Don’t forget the geothermal plants in Germany.
https://pangea.stanford.edu/ERE/db/WGC/papers/WGC/2015/01045.pdf
Global Edition
Handelsblatt Germanys Leading Business and Finance Daily, founded in 1946
Companies & Markets
23 Mar. 2016
Energy Transition
Electricity Prices in Free Fall
By Jürgen Flauger and Franz Hubik
Germany’s electricity market has become collateral damage in the country’s transition to renewable energy. Fast falling prices pose an existential threat for the operators of conventional plants like E.ON and RWE.
Germany has the most expensive electricity probably in the all of the world. My daughter is moving there soon, so I looked it up. You can too.

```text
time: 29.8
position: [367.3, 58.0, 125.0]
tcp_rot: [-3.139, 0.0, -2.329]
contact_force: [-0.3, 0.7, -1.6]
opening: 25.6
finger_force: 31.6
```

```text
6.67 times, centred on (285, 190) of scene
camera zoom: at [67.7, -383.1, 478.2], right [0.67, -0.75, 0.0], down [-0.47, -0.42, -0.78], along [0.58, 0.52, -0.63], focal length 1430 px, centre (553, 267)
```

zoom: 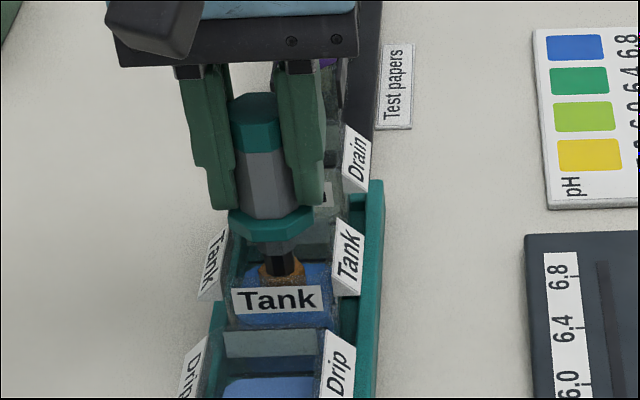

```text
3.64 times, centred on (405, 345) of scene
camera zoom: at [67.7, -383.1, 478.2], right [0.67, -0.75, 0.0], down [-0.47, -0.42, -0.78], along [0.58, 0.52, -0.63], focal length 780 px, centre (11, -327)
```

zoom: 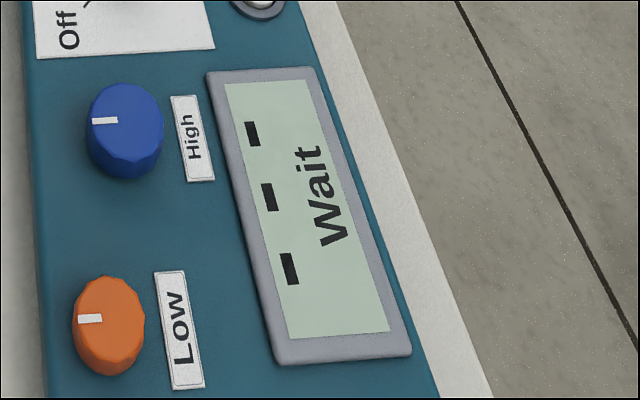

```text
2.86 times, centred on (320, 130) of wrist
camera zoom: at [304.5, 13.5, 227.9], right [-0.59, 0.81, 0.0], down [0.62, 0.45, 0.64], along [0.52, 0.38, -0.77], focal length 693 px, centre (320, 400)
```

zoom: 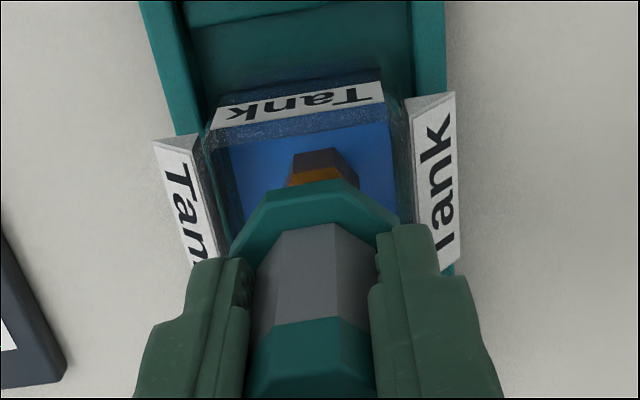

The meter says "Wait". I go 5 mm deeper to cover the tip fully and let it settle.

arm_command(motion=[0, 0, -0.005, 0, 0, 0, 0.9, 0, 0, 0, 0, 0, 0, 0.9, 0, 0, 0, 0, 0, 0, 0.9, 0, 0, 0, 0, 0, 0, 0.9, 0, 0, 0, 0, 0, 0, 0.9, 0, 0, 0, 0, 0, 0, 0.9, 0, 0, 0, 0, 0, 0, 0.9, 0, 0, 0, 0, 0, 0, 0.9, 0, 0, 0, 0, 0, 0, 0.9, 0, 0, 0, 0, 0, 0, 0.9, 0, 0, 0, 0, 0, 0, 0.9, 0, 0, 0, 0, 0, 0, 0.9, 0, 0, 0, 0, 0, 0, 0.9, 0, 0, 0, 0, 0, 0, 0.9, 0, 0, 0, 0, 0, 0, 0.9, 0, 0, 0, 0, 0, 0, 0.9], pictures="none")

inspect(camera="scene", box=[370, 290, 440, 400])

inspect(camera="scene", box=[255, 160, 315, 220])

In fact, it’s so expensive, many Germans now don’t even have power. They can’t afford it. http://notrickszone.com/2015/11/16/socially-explosive-more-than-1-million-german-households-had-power-shut-off-over-past-three-years/#sthash.TUZCtCJo.dpbs
Renewables, due to their sporadic operational history destabilizes the power grid, damaging equipment, causing black outs, etc.http://instituteforenergyresearch.org/analysis/germanys-green-energy-destabilizing-electric-grids/
Coal and natural gas power plants can’t turn on a dime when the wind stops powering turbines.
German govt proposes cutting support for onshore wind energy starting 2017:
http://www.freerepublic.com/focus/f-news/3430410/posts
All windmill and solar generation is “assumed” to operate at peak efficiency 24-7.
Ask him what he knows about grid management. It is not stable and it is not storable. Germany ‘may’ produce more “renewable” on paper, but it goes to waste when they don’t need it and is not there when they do need it. Their base load is backed by nuclear and coal. They don’t like talking about that fact. No matter how much ‘renewable’ there is, the base load must ALWAYS be ready to produce the same amount and will run idle whether needed or not. Germany imports significant amounts of electricity from neighboring countries. And as with all “renewables” they produce a negligible amount of electricity and would not be missed if all their solar and wind plants went away.
Windmills are a monument to liberal hubris and stupidity. Nothing more.